When you can’t clearly see which leads are high-intent, which channels are driving real revenue, or where prospects are dropping off, it becomes much harder to optimise performance with confidence. This is where AI starts to shift the balance back in marketing’s favour.

Use AI visibility to prioritise high-intent leads

One of the biggest frustrations for performance marketers is knowing that not all leads are created equal. Some enquiries are genuinely sales-ready, and others are just browsing, price-checking, or not quite the right fit. Yet traditional campaign metrics tend to treat them the same. AI changes that.

By analysing conversations and customer intent signals, marketers can start to understand which activities are actually driving meaningful engagement. For example, which campaigns generate detailed product enquiries? Which keywords lead to confident buying conversations? Which channels consistently deliver higher-value opportunities?

When you have that level of insight, prioritising spend becomes far easier. Budgets can shift towards activity that drives quality pipeline, not just volume. Poor-fit leads can be filtered out earlier, and campaign optimisation becomes more focused and less reactive. Over time, this helps improve conversion rates, channel ROI and, ultimately, cost per lead.

Spot and fix conversion barriers before they impact CPL

Another common challenge when trying to defend CPL is hidden friction in the customer journey. Marketing might be doing a brilliant job generating demand, but if prospects encounter barriers once they reach out, performance will suffer.

This could be something simple: Calls going unanswered during busy periods, long wait times, or messaging that creates confusion or hesitation.

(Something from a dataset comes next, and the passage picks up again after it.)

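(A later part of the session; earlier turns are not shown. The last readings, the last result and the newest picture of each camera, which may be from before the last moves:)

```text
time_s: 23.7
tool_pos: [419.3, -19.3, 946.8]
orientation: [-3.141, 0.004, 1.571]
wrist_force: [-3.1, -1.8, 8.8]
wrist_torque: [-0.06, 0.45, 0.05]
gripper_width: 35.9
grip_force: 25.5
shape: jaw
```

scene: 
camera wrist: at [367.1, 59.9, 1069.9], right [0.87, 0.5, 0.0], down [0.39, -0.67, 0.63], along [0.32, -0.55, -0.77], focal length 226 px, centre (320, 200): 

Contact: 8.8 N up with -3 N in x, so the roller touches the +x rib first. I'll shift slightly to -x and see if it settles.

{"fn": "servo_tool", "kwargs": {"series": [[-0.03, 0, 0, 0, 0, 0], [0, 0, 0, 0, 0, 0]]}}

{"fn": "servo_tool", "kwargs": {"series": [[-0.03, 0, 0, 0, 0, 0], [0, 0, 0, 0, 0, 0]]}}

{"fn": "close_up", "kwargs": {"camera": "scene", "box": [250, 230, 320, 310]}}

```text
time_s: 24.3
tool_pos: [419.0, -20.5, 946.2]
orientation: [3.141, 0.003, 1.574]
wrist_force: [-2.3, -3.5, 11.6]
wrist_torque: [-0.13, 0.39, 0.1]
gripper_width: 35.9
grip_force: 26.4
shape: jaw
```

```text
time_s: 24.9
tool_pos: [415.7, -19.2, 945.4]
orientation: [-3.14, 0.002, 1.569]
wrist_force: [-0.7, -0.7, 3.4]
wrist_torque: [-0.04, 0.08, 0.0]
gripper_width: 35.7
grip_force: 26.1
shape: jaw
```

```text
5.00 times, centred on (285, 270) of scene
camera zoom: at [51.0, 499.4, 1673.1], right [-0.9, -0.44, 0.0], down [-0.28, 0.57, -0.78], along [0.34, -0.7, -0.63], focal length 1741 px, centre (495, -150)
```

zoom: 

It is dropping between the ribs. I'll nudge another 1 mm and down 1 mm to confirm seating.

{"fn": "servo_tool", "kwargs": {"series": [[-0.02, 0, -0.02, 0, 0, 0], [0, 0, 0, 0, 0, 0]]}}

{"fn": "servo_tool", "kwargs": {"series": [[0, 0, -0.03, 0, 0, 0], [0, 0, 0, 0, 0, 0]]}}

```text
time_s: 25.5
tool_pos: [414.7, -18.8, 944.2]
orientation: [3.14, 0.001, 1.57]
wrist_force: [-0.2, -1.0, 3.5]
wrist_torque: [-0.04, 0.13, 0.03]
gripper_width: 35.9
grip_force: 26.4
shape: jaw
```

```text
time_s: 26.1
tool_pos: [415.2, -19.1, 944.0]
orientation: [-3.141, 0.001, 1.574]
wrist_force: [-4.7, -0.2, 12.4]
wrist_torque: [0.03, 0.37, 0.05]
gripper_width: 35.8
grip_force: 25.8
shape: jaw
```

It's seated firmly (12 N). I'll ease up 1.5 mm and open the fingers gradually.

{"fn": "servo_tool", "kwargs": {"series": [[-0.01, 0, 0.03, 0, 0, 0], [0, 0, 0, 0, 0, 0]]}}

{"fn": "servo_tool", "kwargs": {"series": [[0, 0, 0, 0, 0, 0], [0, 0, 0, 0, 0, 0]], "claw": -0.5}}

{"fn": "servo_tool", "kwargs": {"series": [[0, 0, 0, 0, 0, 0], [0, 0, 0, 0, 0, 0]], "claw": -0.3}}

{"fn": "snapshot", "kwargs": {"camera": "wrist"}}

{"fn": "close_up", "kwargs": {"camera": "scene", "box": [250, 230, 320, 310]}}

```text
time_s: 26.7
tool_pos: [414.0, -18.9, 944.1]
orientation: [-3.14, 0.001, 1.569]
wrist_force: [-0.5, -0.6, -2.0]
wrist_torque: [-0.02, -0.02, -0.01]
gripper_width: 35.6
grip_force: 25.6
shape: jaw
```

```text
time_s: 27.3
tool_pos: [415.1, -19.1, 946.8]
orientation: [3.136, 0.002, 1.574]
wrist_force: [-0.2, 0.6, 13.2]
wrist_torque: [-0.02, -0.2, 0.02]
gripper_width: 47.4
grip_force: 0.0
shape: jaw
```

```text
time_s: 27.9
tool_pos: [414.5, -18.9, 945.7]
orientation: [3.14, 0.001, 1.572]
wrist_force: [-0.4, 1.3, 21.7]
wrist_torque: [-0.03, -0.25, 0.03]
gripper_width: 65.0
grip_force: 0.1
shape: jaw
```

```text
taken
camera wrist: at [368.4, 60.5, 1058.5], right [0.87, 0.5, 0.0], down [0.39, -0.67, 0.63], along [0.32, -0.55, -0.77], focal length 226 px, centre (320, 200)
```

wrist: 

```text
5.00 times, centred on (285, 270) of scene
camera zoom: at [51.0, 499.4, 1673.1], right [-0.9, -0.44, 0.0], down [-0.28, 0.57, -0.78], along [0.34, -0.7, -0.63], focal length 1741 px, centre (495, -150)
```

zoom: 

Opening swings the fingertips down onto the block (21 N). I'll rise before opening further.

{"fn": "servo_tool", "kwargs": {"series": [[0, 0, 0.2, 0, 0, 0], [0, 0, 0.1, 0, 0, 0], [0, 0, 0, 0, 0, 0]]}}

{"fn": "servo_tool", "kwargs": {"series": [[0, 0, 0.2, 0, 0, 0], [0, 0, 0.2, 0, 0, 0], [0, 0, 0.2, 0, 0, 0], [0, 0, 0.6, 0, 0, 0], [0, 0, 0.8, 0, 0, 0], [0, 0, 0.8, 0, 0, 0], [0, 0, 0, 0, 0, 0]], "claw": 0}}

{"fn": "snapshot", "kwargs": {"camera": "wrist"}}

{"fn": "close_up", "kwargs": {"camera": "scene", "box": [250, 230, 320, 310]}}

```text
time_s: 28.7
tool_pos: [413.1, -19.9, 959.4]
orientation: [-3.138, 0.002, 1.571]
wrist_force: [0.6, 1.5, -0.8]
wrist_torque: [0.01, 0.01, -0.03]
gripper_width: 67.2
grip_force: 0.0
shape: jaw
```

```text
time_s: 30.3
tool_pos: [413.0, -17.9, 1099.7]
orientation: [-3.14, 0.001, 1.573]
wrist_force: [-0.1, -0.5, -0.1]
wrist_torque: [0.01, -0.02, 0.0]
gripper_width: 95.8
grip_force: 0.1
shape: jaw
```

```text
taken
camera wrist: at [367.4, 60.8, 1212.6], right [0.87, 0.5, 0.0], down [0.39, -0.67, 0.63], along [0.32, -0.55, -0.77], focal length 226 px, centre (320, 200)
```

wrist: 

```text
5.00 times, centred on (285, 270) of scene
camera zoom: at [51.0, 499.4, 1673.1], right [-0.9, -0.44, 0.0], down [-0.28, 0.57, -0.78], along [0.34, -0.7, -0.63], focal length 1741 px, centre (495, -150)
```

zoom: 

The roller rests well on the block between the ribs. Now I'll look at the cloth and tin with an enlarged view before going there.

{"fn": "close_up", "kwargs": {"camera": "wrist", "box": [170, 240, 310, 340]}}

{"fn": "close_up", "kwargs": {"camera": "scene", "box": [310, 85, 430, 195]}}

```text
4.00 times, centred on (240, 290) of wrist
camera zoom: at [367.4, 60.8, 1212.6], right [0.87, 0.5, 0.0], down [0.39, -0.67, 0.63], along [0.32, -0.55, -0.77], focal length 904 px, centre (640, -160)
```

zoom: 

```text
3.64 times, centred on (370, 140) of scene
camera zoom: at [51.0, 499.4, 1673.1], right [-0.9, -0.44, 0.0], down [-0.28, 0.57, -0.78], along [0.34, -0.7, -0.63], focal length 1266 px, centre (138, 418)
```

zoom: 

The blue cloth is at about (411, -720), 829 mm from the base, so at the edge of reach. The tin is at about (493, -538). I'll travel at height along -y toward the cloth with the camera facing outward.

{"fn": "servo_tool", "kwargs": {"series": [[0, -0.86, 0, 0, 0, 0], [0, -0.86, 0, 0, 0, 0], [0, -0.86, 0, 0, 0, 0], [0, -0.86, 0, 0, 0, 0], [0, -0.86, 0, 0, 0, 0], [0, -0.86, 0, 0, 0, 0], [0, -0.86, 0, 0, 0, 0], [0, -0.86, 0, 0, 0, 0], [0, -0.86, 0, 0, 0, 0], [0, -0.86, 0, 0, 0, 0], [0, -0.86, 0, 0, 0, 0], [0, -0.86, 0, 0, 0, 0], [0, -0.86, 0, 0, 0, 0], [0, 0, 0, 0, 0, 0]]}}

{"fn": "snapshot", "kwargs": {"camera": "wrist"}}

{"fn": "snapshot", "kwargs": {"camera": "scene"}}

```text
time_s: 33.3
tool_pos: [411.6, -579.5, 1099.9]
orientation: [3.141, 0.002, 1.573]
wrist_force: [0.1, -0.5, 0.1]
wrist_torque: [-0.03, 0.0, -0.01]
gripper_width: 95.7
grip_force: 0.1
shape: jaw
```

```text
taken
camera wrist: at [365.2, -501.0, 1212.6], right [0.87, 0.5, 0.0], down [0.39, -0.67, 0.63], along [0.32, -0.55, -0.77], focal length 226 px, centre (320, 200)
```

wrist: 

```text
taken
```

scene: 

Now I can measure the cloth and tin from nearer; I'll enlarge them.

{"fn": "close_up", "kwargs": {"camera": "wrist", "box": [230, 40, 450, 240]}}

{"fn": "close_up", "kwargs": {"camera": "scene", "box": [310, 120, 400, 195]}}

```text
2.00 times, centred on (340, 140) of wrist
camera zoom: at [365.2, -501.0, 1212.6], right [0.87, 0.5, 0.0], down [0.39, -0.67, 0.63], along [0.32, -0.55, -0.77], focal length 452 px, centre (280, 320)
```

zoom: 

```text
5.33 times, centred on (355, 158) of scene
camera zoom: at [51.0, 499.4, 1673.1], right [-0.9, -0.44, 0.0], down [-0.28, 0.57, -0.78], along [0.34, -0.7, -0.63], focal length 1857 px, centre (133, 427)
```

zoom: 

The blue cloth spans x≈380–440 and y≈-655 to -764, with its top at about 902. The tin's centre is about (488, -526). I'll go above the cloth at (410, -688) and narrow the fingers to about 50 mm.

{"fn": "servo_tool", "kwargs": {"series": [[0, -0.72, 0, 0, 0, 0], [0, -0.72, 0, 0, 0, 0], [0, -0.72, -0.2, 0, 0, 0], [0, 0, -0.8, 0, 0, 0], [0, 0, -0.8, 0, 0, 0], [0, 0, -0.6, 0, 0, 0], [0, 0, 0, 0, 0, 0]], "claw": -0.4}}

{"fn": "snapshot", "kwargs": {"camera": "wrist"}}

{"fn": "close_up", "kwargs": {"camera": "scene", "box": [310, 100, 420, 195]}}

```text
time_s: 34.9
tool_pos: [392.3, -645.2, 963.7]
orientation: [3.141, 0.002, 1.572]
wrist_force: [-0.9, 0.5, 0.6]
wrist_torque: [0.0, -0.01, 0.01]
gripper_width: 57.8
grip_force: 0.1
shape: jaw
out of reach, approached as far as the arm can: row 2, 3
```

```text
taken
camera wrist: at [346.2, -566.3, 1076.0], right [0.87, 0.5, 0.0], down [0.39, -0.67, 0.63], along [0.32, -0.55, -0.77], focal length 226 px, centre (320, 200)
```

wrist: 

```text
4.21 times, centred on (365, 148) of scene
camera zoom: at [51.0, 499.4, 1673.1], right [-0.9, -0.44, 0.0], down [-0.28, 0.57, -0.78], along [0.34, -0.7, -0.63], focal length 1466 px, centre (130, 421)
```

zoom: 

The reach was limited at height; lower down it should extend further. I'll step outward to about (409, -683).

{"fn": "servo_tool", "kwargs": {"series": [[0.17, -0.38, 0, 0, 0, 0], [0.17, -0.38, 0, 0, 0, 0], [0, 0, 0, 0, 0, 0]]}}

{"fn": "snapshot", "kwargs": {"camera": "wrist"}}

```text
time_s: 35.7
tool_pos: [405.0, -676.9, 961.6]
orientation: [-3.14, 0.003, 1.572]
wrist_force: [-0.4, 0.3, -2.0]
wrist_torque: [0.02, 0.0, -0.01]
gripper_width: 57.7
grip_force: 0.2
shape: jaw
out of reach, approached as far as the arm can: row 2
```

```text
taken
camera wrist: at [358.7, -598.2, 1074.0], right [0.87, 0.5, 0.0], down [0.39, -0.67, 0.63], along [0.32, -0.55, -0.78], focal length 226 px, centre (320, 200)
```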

The tricky part is that these issues often sit outside standard analytics tools, so they continue dragging down results. The good news is, AI can bring them into view.

By analysing call outcomes and sentiment trends, marketing teams can quickly see where conversions are stalling and get practical guidance on how to improve engagement.

Sometimes the fix is operational, sometimes it’s messaging, and occasionally it’s campaign targeting. Either way, removing friction helps turn more callers into customers. And when more leads convert, CPL becomes much easier to justify.

Turn real customer language into stronger campaigns

If you’ve ever sat in a campaign planning meeting and wondered what customers really care about, you’re not alone. Surveys and behavioural data are useful, but they don’t always capture the nuance behind buying decisions, and it’s long-winded to collect and analyse them. Conversation analytics powered by AI can unlock this insight at scale and with speed.

By identifying common objections, motivations, and sentiment patterns, marketers can refine how they position products and services. Messaging becomes more aligned with real needs, and creative feels more relevant.

In turn, campaigns start to resonate more strongly with target audiences. This doesn’t just improve engagement metrics, it’ll have a genuine impact on commercial outcomes like conversion rate, AOV, and marketing ROI.

Adapt faster with real-time performance insight

Another reason marketers struggle to justify CPL and defend budgets is the speed at which performance conditions change. Channel costs fluctuate, competitors adjust strategies, and consumer demand shifts.

But lots of teams are still relying on delayed reporting cycles to guide decisions. AI-driven, real-time analytics helps close that gap. With access to fresh first-party conversation data, marketers can spot emerging trends earlier. For example, increased intent from specific audience segments or declining performance from certain campaigns.

This makes it easier to adapt quickly, budgets can be reallocated, bidding strategies fine-tuned, and messaging refined. As a result, marketing investment becomes more resilient even in volatile environments.

From defending CPL to demonstrating impact

Ultimately, the conversation around cost per lead is changing. It’s no longer just about lowering acquisition costs. It’s about showing how marketing contributes to pipeline quality, revenue growth, and long-term business performance.

AI gives marketers the tools to make that case more confidently. By improving visibility, removing conversion barriers, enhancing customer experiences, and enabling faster optimisation, teams can unlock more value from existing demand.

This shifts the narrative from “Why are we spending this much?” to “Look at the impact we’re delivering.” And that’s a much stronger position to be in because in today’s landscape, the teams that succeed aren’t always the ones generating the most leads. They’re the ones converting the right leads efficiently, consistently, and profitably.